** Start Given text **

Impact of Oil Prices on Produce Prices Depends on Route and Mode of Transportation
Collage of tractor trailer and produce stand
Fresh fruit and vegetable prices are among the most volatile retail food prices observed in the United States. One potential source of this volatility is the price of oil, as fresh fruits and vegetables often travel long distances from field to consumer. As of 2010, California accounted for half of the U.S. fruit acreage and Florida for a fourth. Most produce is highly perishable, and refrigeration significantly increases transportation costs. Given that fresh produce undergoes minimal processing and packaging, transportation costs—including the oil to fuel the carriers—are an important component of wholesale, and in turn, retail prices.

** End Given text **
** Start Source material **

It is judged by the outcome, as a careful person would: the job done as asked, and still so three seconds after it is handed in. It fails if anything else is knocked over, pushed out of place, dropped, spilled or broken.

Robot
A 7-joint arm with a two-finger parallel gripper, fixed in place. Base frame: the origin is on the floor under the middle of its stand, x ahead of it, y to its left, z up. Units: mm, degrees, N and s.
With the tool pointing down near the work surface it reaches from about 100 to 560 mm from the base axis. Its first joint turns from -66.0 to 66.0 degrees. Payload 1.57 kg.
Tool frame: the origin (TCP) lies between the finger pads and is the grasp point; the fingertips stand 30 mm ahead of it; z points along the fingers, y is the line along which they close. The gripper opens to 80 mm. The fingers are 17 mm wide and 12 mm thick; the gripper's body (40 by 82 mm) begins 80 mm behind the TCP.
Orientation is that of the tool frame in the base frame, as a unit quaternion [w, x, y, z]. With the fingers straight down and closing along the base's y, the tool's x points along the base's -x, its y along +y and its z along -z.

** End Source material **

Task prompt
I need the given text continued from the place where it stops.

Output of the task
To quantify the impact of oil price increases on wholesale fruit and vegetable prices, ERS researchers chose six commodities—asparagus, cantaloupes, bell peppers, grapes, oranges, and tomatoes. All six are grown domestically and imported. The import share of domestic supply in 2007-08 ranged from 8.5 percent for oranges to 81.7 percent for asparagus. Researchers used shipment and price data from USDA’s Agricultural Marketing Service for 13 wholesale (terminal) markets from 2000 to 2008, providing an array of transportation routes and modes.
Researchers found that the impact of oil price increases on wholesale produce prices depends on both the commodity in question and the route traveled. Produce grown in the United States, Canada, and Mexico is shipped primarily by truck, which has relatively high fuel costs per pound of produce. However, produce from South and Central America is more likely to be shipped by plane or by boat, both of which are far less fuel-intensive.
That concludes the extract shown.